-- Begin --
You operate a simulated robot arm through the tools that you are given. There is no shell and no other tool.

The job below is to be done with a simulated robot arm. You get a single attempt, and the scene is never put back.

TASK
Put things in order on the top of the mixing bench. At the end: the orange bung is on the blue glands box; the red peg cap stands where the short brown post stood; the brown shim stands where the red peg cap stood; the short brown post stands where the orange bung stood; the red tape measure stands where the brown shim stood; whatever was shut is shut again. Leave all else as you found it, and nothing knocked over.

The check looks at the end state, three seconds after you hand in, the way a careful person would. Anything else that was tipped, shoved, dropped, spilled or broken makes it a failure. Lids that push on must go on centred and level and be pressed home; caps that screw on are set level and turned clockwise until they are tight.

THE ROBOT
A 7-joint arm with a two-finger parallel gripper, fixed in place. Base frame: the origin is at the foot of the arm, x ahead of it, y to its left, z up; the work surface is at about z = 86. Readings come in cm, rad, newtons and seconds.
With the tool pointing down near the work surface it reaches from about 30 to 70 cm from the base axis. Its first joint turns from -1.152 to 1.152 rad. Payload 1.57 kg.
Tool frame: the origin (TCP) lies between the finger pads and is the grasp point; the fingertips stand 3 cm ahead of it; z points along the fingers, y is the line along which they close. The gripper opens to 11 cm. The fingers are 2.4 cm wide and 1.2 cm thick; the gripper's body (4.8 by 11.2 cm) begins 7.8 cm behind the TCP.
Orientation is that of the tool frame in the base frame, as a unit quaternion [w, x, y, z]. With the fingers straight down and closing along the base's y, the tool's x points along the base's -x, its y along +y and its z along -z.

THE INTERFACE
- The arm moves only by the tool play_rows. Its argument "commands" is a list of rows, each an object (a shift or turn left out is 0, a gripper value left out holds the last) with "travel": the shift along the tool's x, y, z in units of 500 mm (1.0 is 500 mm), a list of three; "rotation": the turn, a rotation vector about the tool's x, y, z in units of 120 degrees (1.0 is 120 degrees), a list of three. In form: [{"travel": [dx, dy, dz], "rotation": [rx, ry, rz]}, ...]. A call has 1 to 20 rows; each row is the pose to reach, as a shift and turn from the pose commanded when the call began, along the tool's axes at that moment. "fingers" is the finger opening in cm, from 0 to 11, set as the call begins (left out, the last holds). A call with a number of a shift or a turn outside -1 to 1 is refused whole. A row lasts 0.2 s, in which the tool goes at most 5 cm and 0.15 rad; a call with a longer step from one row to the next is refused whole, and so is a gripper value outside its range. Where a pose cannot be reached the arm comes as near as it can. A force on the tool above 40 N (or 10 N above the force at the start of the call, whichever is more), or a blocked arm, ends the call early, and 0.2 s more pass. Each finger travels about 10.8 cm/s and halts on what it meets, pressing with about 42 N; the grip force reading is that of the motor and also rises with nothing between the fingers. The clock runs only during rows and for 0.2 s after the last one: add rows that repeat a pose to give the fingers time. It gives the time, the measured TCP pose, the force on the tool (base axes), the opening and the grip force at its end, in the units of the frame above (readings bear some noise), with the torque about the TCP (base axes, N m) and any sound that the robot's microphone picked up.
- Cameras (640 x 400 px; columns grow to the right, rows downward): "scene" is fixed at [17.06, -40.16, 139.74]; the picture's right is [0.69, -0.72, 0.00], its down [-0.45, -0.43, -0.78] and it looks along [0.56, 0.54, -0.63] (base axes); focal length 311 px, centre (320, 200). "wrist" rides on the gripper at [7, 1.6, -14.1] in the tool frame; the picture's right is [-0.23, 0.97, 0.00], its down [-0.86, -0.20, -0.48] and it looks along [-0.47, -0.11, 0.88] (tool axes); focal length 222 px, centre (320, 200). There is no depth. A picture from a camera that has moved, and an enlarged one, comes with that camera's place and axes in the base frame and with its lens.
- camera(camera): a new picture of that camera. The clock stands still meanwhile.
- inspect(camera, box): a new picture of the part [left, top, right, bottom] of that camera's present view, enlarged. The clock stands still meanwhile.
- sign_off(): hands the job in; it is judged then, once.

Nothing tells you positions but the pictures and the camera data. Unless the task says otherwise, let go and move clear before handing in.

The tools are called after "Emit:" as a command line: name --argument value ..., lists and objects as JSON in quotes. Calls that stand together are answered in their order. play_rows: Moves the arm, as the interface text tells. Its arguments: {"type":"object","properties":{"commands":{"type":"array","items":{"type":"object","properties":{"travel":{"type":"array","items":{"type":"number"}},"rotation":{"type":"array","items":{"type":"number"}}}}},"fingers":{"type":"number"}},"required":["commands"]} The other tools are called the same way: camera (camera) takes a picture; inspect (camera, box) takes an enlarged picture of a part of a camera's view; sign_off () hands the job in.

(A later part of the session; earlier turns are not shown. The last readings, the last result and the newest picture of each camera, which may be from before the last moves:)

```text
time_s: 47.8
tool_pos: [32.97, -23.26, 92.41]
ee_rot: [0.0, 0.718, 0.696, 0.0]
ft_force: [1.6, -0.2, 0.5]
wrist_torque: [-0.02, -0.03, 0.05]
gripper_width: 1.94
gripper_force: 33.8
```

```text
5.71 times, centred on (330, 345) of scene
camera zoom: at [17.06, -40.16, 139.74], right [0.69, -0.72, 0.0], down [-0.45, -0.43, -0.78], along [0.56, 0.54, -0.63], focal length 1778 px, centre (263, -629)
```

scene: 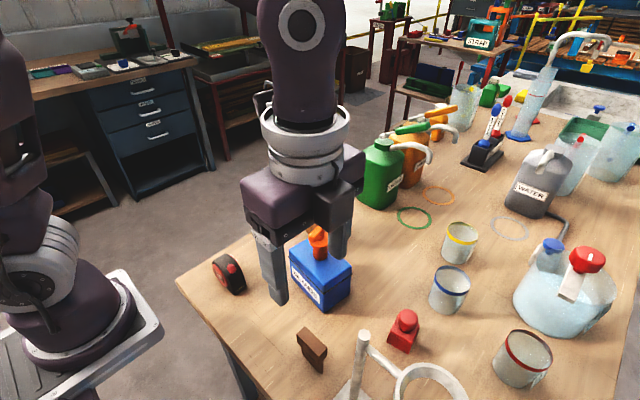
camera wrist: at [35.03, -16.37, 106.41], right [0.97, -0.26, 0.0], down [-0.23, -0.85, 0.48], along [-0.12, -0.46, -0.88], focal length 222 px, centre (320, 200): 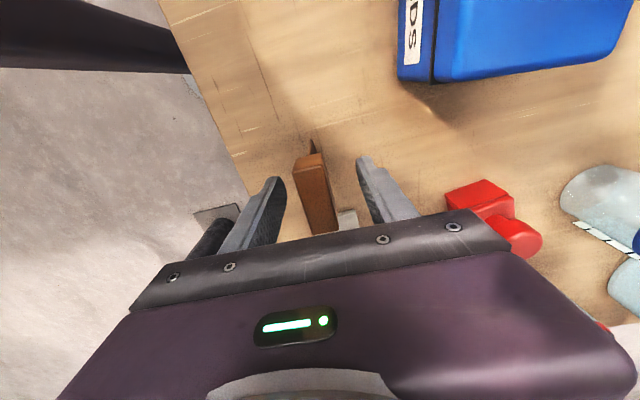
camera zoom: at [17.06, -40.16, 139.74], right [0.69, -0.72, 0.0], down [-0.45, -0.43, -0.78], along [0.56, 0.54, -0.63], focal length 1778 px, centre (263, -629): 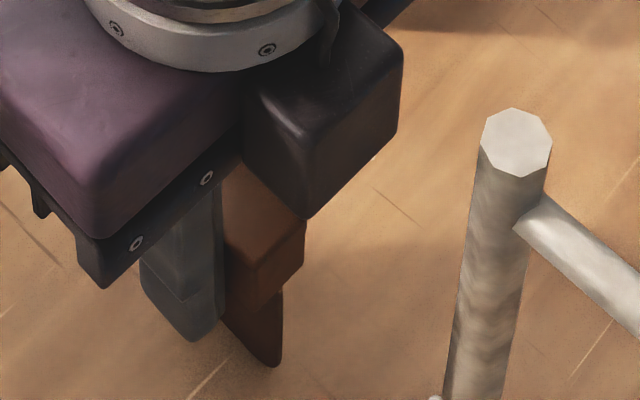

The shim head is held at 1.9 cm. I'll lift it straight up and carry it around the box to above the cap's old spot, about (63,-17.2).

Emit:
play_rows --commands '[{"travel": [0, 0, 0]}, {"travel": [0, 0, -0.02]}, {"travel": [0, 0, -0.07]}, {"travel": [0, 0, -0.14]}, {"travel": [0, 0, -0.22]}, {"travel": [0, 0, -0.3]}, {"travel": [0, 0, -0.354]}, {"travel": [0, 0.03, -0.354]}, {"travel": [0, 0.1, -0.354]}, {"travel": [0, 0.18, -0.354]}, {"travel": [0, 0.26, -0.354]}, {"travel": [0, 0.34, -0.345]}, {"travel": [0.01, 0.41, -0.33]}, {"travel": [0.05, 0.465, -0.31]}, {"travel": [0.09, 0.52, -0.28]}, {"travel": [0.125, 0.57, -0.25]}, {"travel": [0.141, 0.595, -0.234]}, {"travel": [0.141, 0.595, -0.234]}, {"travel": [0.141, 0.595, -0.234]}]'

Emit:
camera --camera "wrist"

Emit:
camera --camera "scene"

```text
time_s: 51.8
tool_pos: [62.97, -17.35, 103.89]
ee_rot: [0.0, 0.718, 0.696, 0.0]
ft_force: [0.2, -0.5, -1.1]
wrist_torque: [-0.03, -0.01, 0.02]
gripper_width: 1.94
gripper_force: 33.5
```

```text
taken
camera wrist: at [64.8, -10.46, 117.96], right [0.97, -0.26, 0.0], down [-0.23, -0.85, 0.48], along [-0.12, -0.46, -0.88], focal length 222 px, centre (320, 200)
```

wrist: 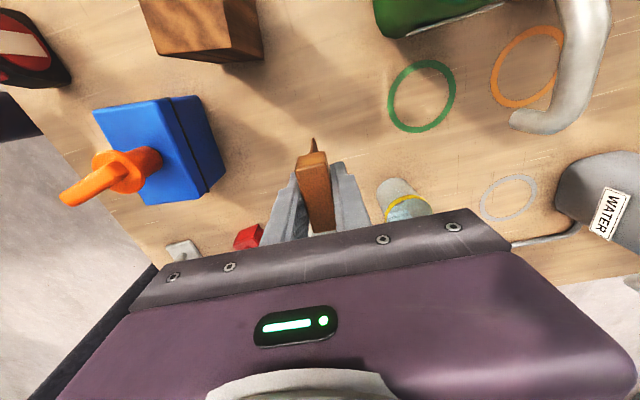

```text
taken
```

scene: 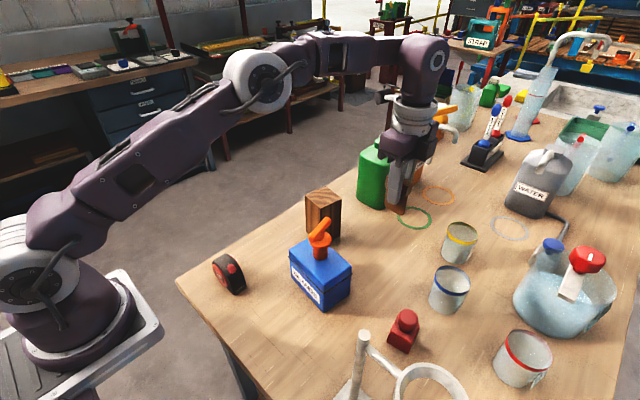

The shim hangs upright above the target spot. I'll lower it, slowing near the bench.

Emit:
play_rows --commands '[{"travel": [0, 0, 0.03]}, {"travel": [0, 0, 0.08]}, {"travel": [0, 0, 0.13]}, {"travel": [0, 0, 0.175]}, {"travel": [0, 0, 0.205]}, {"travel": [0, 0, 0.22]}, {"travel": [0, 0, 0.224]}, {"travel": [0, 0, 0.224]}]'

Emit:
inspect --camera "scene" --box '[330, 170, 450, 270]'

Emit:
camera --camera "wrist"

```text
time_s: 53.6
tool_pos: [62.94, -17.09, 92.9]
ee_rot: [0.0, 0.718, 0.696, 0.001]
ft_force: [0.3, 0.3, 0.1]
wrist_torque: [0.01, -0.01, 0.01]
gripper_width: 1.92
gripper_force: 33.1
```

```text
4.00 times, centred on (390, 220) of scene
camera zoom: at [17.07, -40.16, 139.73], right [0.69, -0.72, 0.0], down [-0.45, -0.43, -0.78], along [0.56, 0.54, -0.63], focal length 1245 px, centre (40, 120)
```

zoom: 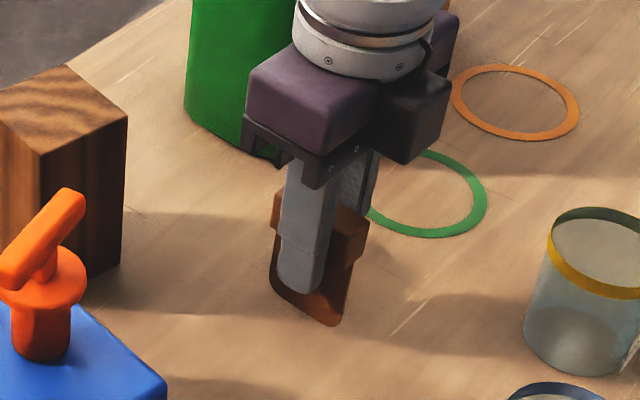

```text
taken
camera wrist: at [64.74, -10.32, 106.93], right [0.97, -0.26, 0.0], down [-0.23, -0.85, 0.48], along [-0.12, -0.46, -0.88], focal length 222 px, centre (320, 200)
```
-- End --
-- Begin --
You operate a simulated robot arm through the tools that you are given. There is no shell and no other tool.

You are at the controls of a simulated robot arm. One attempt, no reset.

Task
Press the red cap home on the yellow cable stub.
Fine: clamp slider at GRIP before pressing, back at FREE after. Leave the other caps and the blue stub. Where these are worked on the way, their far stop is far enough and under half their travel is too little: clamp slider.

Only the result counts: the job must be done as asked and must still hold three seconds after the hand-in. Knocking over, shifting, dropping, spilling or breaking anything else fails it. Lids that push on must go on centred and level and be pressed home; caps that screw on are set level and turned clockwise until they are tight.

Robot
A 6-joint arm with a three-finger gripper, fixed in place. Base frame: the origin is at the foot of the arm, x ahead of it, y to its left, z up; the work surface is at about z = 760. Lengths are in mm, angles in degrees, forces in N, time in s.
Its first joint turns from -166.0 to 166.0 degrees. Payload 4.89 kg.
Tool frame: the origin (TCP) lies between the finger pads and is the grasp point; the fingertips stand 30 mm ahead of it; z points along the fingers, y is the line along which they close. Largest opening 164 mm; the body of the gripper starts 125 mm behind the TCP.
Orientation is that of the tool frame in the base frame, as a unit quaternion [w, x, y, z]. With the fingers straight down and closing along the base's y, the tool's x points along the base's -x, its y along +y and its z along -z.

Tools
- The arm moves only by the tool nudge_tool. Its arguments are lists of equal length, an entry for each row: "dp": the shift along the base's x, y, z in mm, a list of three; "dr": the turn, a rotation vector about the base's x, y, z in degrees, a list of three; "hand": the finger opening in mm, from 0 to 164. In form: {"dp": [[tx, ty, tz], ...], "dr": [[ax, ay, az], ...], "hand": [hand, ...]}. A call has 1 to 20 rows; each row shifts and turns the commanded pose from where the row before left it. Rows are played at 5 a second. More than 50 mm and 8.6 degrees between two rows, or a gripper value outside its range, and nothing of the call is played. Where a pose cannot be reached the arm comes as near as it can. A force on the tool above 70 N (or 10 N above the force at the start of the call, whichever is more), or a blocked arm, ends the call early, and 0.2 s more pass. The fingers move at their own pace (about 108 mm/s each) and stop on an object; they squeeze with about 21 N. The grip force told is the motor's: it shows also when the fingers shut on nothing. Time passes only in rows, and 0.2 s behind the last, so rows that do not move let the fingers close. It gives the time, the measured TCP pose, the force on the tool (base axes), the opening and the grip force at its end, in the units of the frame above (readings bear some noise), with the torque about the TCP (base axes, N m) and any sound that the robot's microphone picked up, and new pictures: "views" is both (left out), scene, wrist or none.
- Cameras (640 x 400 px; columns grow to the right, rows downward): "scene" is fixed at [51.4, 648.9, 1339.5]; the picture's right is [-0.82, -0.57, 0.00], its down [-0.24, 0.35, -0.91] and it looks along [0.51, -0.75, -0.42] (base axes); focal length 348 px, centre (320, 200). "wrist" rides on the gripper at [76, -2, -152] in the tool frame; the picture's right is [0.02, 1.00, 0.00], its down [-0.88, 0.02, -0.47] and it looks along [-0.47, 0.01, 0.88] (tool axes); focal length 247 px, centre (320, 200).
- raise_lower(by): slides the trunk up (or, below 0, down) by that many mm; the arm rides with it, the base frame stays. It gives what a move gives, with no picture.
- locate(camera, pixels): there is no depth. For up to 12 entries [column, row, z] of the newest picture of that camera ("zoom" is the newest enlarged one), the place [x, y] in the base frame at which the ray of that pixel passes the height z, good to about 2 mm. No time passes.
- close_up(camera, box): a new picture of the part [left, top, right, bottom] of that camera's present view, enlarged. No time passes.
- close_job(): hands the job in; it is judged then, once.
-- End --
-- Begin --
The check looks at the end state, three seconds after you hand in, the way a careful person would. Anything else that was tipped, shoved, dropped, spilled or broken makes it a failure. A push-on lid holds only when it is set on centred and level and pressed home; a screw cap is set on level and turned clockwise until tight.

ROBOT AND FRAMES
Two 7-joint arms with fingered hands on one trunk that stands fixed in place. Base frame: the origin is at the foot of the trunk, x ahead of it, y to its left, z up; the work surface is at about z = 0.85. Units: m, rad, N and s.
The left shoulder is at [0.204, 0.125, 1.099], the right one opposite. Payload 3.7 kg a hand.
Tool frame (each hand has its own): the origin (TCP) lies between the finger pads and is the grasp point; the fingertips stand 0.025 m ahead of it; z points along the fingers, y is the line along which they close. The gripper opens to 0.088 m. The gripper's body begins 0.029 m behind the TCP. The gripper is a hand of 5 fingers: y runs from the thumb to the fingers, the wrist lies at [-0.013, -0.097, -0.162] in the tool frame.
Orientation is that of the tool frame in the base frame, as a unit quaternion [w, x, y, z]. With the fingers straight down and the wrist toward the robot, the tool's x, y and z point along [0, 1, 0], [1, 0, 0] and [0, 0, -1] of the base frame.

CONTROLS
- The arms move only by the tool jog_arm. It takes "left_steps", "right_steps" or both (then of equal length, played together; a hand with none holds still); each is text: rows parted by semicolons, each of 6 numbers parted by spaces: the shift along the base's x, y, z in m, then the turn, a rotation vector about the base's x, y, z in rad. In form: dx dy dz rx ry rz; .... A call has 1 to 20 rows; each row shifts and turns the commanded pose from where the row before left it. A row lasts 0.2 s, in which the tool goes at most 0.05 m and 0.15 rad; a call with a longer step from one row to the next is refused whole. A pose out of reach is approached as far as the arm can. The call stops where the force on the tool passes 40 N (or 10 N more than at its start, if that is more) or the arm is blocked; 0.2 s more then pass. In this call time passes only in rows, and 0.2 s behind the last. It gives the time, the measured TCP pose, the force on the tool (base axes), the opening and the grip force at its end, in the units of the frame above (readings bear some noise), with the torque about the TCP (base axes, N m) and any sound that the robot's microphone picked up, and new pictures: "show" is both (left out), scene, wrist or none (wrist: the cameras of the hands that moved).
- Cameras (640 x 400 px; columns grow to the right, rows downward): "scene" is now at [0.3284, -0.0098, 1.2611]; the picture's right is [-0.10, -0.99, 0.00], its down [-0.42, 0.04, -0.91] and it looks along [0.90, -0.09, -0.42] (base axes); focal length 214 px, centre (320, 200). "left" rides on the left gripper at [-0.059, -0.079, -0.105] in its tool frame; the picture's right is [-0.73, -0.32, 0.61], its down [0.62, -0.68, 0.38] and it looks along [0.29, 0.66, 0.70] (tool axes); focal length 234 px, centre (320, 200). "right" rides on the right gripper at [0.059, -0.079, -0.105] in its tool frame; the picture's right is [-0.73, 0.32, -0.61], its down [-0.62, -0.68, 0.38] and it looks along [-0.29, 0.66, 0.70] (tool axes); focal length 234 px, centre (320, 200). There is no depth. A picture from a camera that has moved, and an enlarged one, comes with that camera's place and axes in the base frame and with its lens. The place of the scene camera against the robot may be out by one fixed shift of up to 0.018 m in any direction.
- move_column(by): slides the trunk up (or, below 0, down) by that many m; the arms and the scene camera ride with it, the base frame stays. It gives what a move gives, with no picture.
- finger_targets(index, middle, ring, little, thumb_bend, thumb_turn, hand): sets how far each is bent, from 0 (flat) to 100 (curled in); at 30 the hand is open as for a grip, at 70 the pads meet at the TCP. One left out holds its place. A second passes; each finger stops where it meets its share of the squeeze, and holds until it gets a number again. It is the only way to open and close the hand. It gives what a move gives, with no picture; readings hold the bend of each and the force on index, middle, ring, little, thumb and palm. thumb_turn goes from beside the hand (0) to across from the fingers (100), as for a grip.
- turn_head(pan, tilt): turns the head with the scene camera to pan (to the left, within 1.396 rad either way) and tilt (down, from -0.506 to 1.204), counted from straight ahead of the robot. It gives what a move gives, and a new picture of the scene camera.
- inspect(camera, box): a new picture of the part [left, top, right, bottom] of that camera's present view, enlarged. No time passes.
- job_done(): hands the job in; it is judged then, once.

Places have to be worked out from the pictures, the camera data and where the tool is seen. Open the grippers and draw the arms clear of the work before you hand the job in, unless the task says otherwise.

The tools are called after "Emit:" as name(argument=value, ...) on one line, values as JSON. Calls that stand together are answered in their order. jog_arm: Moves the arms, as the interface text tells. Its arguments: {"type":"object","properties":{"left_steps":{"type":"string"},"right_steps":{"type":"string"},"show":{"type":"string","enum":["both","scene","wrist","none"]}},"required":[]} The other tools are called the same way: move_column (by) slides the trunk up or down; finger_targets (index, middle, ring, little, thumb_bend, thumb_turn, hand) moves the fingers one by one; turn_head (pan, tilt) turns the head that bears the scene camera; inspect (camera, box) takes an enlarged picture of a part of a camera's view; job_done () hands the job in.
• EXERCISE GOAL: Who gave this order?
-- End --
• EXERCISE GOAL: Find the string "Payload" in the listing and return every line that holds it.

• EXERCISE OUTPUT:
With the tool pointing down near the work surface it reaches from about 30 to 70 cm from the base axis. Its first joint turns from -1.152 to 1.152 rad. Payload 1.57 kg.
Its first joint turns from -166.0 to 166.0 degrees. Payload 4.89 kg.
The left shoulder is at [0.204, 0.125, 1.099], the right one opposite. Payload 3.7 kg a hand.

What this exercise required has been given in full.